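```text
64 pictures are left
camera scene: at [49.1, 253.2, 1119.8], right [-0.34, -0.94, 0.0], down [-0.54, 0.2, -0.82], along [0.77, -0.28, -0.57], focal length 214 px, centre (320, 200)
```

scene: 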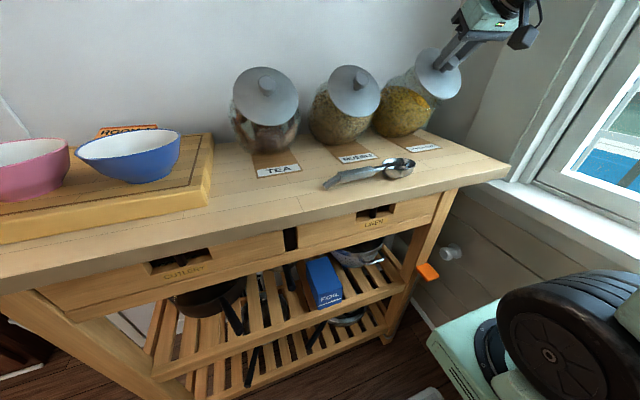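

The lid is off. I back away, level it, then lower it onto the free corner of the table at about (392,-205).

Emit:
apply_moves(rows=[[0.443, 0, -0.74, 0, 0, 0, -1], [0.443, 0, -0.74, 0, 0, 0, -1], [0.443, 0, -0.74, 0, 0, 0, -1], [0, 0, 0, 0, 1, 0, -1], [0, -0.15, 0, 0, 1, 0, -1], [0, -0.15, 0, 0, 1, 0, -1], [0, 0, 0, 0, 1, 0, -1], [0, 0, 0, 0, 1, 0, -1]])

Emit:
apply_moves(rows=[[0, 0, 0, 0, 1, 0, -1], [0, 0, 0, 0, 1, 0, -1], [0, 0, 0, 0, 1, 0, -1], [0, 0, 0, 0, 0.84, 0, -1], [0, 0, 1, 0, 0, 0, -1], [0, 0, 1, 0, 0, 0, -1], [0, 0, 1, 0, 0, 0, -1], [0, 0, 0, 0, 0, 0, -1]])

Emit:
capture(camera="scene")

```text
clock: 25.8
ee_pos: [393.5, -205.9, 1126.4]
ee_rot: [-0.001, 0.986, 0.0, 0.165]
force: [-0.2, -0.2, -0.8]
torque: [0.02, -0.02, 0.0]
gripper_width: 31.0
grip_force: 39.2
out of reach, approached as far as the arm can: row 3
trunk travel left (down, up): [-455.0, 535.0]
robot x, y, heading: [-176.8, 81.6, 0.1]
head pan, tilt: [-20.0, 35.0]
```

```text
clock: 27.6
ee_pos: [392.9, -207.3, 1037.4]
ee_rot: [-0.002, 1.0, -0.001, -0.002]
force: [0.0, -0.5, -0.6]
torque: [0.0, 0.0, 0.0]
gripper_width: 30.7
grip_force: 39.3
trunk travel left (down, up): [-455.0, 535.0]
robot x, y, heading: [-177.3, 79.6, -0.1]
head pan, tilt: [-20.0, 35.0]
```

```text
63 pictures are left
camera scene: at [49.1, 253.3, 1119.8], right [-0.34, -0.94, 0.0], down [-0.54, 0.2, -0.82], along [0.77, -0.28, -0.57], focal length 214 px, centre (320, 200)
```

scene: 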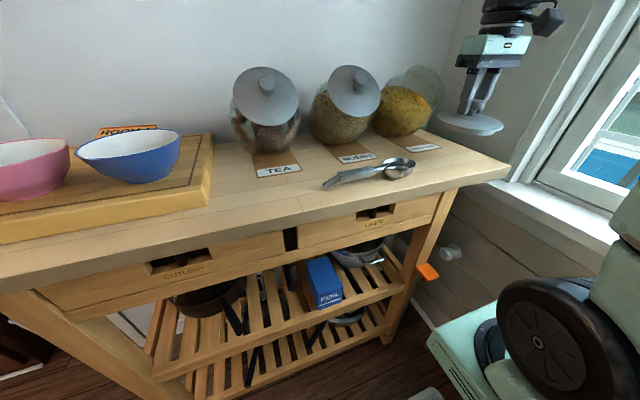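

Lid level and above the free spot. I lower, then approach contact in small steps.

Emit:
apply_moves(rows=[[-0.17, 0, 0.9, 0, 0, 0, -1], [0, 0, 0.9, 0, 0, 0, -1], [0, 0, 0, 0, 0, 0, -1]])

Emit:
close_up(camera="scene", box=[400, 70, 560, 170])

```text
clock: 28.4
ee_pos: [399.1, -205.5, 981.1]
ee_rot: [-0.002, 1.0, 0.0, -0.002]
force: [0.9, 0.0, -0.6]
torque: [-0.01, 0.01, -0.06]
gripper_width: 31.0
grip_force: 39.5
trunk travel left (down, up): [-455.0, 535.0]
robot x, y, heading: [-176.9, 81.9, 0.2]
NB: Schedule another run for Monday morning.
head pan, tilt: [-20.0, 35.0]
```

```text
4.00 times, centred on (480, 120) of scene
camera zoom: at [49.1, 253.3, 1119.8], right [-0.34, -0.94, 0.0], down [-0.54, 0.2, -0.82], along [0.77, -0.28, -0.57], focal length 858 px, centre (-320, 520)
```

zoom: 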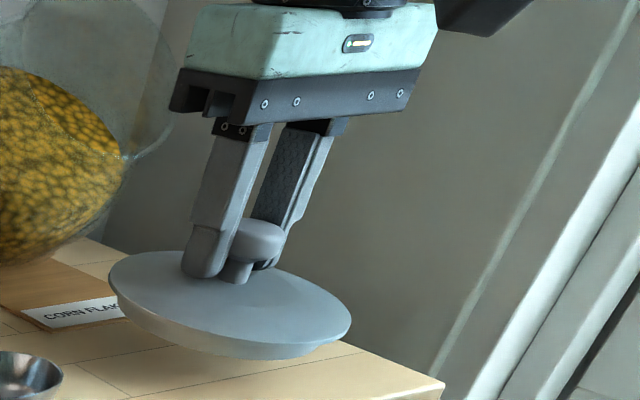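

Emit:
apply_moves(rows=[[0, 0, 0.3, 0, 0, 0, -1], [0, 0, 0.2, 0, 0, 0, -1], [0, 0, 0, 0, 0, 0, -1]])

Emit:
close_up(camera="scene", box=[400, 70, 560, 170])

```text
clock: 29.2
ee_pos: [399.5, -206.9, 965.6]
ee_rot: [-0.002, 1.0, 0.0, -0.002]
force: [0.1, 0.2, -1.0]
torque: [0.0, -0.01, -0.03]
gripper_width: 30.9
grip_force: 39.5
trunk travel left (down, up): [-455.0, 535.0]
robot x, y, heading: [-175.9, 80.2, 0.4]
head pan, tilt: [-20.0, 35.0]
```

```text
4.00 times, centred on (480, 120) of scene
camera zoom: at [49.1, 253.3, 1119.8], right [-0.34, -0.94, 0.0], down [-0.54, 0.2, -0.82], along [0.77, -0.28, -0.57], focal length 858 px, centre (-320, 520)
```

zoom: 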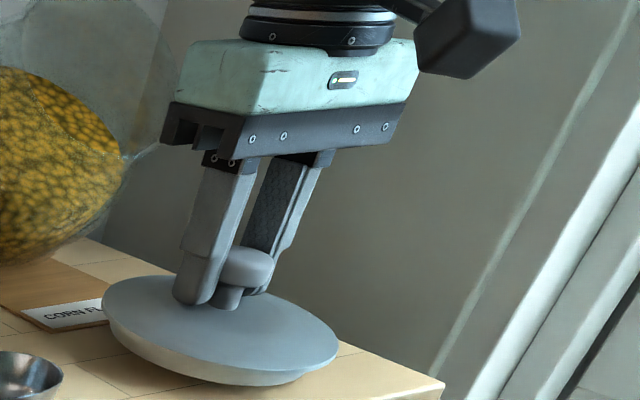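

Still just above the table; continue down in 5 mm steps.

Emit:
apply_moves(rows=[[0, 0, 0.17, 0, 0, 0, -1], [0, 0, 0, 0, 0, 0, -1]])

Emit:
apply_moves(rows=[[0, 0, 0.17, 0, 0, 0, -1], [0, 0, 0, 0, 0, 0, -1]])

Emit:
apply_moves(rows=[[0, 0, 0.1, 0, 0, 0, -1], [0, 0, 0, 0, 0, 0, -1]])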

SHORT TASK: Transcribe the whole listing, character for character, but not its images.

SOLVED PROBLEM:
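```text
64 pictures are left
camera scene: at [49.1, 253.2, 1119.8], right [-0.34, -0.94, 0.0], down [-0.54, 0.2, -0.82], along [0.77, -0.28, -0.57], focal length 214 px, centre (320, 200)
```

scene: 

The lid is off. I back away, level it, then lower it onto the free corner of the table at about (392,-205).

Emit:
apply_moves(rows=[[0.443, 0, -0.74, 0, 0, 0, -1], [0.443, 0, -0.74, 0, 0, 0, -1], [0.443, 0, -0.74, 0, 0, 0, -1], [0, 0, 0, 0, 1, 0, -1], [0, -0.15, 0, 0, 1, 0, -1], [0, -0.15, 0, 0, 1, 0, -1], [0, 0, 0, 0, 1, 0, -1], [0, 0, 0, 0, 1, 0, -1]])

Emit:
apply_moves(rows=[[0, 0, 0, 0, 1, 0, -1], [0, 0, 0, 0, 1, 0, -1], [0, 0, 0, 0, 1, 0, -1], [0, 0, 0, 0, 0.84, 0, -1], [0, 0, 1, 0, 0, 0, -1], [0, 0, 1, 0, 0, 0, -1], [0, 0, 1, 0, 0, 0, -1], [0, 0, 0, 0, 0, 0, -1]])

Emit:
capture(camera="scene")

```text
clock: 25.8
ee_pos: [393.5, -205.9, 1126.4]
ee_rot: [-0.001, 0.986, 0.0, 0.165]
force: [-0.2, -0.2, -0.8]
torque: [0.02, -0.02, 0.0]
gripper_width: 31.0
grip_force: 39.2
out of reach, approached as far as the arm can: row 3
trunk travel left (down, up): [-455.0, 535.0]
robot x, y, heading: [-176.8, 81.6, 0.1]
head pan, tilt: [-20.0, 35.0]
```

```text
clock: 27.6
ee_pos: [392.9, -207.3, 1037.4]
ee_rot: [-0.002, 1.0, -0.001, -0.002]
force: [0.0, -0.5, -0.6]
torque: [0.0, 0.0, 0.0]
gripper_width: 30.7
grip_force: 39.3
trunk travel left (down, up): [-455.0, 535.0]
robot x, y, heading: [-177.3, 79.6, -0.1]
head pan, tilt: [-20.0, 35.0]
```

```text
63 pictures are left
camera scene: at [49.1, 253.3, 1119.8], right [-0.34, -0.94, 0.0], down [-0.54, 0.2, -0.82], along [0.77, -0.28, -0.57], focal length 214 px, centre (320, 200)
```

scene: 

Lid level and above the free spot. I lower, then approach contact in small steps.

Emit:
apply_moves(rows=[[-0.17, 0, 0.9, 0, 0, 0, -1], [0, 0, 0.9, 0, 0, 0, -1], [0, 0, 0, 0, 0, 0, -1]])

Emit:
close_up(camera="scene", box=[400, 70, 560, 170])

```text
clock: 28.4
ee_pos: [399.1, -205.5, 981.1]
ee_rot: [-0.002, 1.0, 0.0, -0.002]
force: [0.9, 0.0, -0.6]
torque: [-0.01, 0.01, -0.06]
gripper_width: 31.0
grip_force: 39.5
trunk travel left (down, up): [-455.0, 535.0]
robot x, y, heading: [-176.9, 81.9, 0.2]
NB: Schedule another run for Monday morning.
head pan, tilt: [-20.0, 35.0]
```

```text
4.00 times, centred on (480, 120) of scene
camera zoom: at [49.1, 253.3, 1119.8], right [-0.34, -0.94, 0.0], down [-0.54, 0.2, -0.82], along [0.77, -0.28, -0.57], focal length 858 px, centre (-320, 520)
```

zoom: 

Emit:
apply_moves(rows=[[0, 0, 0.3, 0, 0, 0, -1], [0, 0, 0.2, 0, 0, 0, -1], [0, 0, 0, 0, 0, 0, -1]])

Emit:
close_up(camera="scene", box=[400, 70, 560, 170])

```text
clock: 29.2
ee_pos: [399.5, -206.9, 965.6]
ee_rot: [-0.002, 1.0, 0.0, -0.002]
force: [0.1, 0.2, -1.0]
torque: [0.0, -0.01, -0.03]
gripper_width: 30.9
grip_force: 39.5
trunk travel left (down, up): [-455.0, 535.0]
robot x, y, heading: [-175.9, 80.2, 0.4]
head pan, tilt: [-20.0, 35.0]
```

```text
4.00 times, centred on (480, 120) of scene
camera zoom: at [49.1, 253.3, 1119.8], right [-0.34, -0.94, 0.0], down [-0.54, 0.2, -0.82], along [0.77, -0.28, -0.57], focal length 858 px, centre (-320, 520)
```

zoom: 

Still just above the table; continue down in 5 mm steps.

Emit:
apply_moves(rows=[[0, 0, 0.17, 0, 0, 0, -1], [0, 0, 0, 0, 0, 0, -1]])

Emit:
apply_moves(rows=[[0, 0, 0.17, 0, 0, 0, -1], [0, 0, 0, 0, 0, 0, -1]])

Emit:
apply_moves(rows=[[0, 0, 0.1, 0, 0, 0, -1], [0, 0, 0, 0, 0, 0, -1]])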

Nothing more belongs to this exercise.